Dayton, May 20, 1904
Your letter with N.Y. Press clipping received. The description of Archdeacon's machine as "a man lying on his stomach in the door of a chicken coop" is good.1
We have had almost constant rain for the past six or seven days and have not had opportunity to make any trial yet, but intend to make some flights Monday if the weather is good. We hope your engagements will permit you to be present. Our indoor tests of the machinery show excellent results. With the same screws we used last year we got an increase in power of more than one half. This is partly due to gearing the engine to run at higher speed per turn of screw, and partly to increase in efficiency of the engine itself.

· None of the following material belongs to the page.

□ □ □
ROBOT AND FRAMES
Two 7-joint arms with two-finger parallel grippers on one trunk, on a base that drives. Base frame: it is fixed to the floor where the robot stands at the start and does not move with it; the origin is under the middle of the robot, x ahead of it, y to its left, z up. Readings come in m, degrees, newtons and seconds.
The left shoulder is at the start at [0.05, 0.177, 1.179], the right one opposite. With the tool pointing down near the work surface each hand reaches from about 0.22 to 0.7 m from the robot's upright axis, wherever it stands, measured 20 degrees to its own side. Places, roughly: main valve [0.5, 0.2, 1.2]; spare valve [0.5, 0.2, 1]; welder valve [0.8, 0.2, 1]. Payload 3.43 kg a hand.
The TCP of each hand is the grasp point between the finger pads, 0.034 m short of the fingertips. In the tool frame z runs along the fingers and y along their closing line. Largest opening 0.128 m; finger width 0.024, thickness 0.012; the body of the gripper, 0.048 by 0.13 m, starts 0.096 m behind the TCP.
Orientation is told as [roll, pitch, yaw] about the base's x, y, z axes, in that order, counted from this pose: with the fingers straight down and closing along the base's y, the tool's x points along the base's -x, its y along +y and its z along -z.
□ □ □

1 The clipping was an illustrated story from the New York Press of Mar. 20, 1904. entitled "Tobogganing down the Wind on Aeroplanes in France." The story is largely an interview with Archdeacon, whose fatuous utterances on the ease of gliding flight must have seemed ridiculous to the Wrights. The description quoted in Wright's letter applies not to Archdeacon's machine but to Archdeacon's version of the Wright 1902 glider: ". . . Nothing could be imagined simpler than the Wright aeroplane. It is like this. "Here M. Archdeacon drew a rough plan that looked like a man on his stomach at the door of a chicken coop." The Wright 1902 glider had been "copied" by several Frenchmen, including Archdeacon (see Plates 104 and 110).